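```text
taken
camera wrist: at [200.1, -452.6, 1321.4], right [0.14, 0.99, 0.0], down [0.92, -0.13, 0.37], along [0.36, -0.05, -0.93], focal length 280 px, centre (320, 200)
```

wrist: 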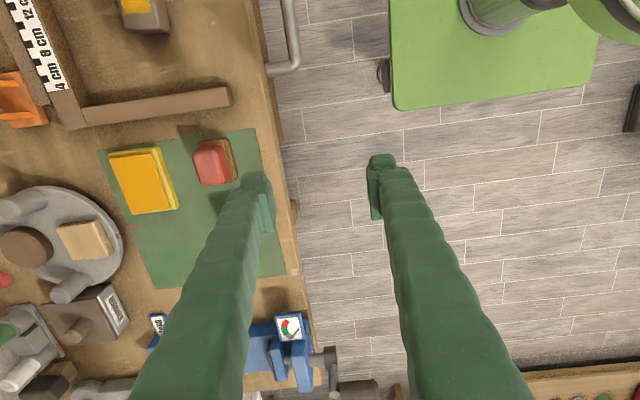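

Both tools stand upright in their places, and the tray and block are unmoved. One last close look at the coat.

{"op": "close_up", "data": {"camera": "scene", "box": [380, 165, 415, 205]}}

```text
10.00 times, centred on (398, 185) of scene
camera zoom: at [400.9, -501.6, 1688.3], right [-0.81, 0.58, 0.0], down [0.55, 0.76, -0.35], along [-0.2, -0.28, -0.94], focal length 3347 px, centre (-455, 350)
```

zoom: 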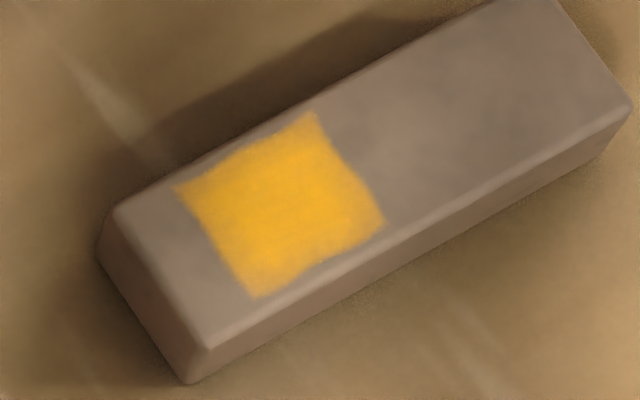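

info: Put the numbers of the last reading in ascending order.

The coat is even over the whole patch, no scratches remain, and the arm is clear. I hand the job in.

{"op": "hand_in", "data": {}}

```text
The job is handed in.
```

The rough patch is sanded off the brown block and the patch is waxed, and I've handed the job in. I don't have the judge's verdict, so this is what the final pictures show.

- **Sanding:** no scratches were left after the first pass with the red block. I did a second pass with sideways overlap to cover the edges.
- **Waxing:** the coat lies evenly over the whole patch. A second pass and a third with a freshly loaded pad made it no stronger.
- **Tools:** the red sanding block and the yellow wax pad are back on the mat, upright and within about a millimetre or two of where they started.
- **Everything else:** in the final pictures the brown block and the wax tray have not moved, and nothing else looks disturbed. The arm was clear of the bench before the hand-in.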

## Stated goal
Repeat the material above word for word and skip every image in it. Put each line that is not blank into a JSON list as a string.

## Answer in full
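[
  "```text",
  "taken",
  "camera wrist: at [200.1, -452.6, 1321.4], right [0.14, 0.99, 0.0], down [0.92, -0.13, 0.37], along [0.36, -0.05, -0.93], focal length 280 px, centre (320, 200)",
  "```",
  "wrist: ",
  "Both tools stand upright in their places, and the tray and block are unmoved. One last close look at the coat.",
  "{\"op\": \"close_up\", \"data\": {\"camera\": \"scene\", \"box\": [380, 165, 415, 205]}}",
  "```text",
  "10.00 times, centred on (398, 185) of scene",
  "camera zoom: at [400.9, -501.6, 1688.3], right [-0.81, 0.58, 0.0], down [0.55, 0.76, -0.35], along [-0.2, -0.28, -0.94], focal length 3347 px, centre (-455, 350)",
  "```",
  "zoom: ",
  "info: Put the numbers of the last reading in ascending order.",
  "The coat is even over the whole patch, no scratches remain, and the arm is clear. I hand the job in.",
  "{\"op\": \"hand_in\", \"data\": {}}",
  "```text",
  "The job is handed in.",
  "```",
  "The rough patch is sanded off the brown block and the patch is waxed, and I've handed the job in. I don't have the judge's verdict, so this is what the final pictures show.",
  "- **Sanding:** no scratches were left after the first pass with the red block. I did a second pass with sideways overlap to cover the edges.",
  "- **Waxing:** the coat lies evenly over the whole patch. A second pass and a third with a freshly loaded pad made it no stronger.",
  "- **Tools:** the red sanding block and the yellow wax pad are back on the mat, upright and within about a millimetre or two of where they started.",
  "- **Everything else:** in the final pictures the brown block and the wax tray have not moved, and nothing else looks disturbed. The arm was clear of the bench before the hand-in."
]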